● **Exercise brief**
Only the lines holding the string "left" are needed. Copy each one.

— start of Supplied data —

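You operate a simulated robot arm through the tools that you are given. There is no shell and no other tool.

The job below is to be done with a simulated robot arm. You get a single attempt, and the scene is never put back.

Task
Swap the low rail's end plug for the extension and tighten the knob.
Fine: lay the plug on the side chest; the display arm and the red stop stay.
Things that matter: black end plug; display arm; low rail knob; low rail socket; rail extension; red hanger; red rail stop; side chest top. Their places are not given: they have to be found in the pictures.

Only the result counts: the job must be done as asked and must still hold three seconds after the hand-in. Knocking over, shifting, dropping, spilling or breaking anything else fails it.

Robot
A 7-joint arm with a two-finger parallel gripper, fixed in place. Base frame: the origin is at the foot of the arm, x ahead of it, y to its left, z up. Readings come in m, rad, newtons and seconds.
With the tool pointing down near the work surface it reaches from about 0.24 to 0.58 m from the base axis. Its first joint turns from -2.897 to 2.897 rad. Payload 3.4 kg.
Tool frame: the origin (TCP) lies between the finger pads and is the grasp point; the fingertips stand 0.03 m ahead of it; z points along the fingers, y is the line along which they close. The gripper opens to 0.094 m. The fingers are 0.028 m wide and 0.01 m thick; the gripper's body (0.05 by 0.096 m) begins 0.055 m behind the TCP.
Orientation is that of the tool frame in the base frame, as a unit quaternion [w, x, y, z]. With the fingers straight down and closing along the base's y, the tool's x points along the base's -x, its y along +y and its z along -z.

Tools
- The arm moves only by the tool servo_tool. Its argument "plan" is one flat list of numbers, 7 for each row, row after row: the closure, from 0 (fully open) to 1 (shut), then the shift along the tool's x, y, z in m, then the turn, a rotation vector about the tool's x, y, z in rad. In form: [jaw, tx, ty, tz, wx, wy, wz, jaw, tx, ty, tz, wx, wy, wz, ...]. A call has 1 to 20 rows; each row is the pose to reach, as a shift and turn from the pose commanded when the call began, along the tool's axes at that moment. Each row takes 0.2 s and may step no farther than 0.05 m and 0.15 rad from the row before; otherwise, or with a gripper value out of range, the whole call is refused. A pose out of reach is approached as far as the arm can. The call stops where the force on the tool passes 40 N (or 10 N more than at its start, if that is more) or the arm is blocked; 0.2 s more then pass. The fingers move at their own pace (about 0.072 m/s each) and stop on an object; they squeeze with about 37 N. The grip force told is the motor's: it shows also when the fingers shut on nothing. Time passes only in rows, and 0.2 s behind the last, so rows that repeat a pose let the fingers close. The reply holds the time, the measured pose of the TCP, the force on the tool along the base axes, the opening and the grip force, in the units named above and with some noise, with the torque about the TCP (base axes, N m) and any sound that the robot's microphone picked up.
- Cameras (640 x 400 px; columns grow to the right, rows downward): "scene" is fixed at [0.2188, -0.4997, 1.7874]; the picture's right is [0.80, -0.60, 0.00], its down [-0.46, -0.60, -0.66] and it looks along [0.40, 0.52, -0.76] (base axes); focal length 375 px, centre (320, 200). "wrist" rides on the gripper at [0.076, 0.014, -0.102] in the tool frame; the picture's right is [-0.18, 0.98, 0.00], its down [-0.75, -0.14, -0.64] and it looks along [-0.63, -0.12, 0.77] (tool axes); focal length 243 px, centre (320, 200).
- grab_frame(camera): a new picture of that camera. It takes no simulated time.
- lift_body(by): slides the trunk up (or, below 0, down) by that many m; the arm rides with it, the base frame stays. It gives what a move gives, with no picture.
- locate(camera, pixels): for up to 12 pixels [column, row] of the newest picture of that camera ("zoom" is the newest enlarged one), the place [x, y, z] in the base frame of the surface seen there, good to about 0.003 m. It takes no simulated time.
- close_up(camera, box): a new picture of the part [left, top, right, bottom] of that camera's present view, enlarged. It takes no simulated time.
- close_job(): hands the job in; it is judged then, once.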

— end of Supplied data —

● **Output for this exercise**
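A 7-joint arm with a two-finger parallel gripper, fixed in place. Base frame: the origin is at the foot of the arm, x ahead of it, y to its left, z up. Readings come in m, rad, newtons and seconds.
- close_up(camera, box): a new picture of the part [left, top, right, bottom] of that camera's present view, enlarged. It takes no simulated time.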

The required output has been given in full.